A longtime acquaintance recently started an engineering design firm, and he asked me and my staff at Engineered Efficiency to help him get their AEC technology up and running. Right now, his company is small and has a clean slate: they don’t have any bad habits to break and can take a big-picture view of how they want to integrate design and modeling technology into their business.

As we worked through a short checklist of the basics, such as software to buy, hardware for office and remote staff, CAD/BIM standards, and so on, the conversation turned to the emerging technology tools starting to make headlines in the mainstream and industry-specific media.

Drones now are commonplace, and coupling them with LiDAR and high-definition cameras brings unique capabilities to the AE industry. With backing from major companies such as Facebook, Google and Autodesk, the media attention around virtual and augmented reality is quite raucous, and with good reason. Cloud computing, with easy access to massive server farms, provides modeling and analysis tools that would have been impossible just a few years ago.

All of this and more is heaped on top of the tech already owned, but not yet fully implemented, by most AE firms. If the adoption rate of existing BIM and other modeling tools is any indication of future adoption rates, then much of these great new tools will go unpurchased, unused or underutilized.

Aiming for Integration

There’s an underlying principle of personal technology adoption: if the tool adds a benefit at a reasonable price, it will be adopted. However, this principle doesn’t transfer so easily to the corporate world, where technology doesn’t exist in the near isolation of a single user or handful of users. New technology in industry, no matter its potential for increasing profits and reducing costs, almost always is part of a much-larger design and delivery process.

The ability of AE firms to integrate new tech into their processes is the key to successful implementation and the resultant increased profits. Unfortunately, this typically isn’t our industry’s strongest trait, and examples of slow adoption abound. To use terminology from Geoffrey A. Moore’s classic best seller, Crossing the Chasm, most AE firms belong to the “late majority” group on the technology-adoption lifecycle curve.

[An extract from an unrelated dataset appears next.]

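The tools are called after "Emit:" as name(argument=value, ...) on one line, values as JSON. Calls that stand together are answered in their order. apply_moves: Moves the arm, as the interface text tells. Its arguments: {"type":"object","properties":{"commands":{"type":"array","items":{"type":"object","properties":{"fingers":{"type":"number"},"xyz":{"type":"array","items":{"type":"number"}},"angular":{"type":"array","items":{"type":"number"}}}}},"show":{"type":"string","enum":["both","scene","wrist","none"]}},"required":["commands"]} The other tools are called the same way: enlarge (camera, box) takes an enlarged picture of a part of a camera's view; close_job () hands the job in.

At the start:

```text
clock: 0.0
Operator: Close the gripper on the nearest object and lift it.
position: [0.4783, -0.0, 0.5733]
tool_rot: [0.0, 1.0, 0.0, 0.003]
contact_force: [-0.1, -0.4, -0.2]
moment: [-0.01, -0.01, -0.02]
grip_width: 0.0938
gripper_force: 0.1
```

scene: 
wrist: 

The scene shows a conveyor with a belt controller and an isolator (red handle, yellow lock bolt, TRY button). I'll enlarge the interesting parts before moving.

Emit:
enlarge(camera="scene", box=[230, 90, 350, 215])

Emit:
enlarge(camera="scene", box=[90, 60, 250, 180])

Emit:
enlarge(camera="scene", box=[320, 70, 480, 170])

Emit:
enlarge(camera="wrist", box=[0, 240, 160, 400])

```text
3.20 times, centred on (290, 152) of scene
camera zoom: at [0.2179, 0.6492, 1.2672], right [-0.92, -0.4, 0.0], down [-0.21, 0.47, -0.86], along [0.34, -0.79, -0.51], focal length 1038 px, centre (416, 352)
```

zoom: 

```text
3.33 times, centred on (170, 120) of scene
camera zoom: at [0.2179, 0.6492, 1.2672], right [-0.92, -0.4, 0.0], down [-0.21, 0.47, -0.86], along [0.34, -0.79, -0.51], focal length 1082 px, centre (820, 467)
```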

Moore characterizes the late majority by the following traits when adopting new tech:

  • Want well-established references before investing
  • Limited comfort/ability to handle new technology
  • Wait until the tech has become a well-established standard
  • Want lots of support for the tech

Embracing Automation

Although these characteristics certainly don’t apply to every individual at an AE firm, they almost universally apply to AE firms across the industry. Even the most-basic tools that have been owned for more than a decade by nearly every AE firm still are unused or underutilized.

A case in point was brought into focus during the conversation with the aforementioned colleague when we discussed making his processes as efficient as possible: every semi-modern CAD application has tools to automatically create a set of construction documents by facilitating automatic title block/border placement; auto page numbering/renumbering; one-button plotting of the entire set, etc.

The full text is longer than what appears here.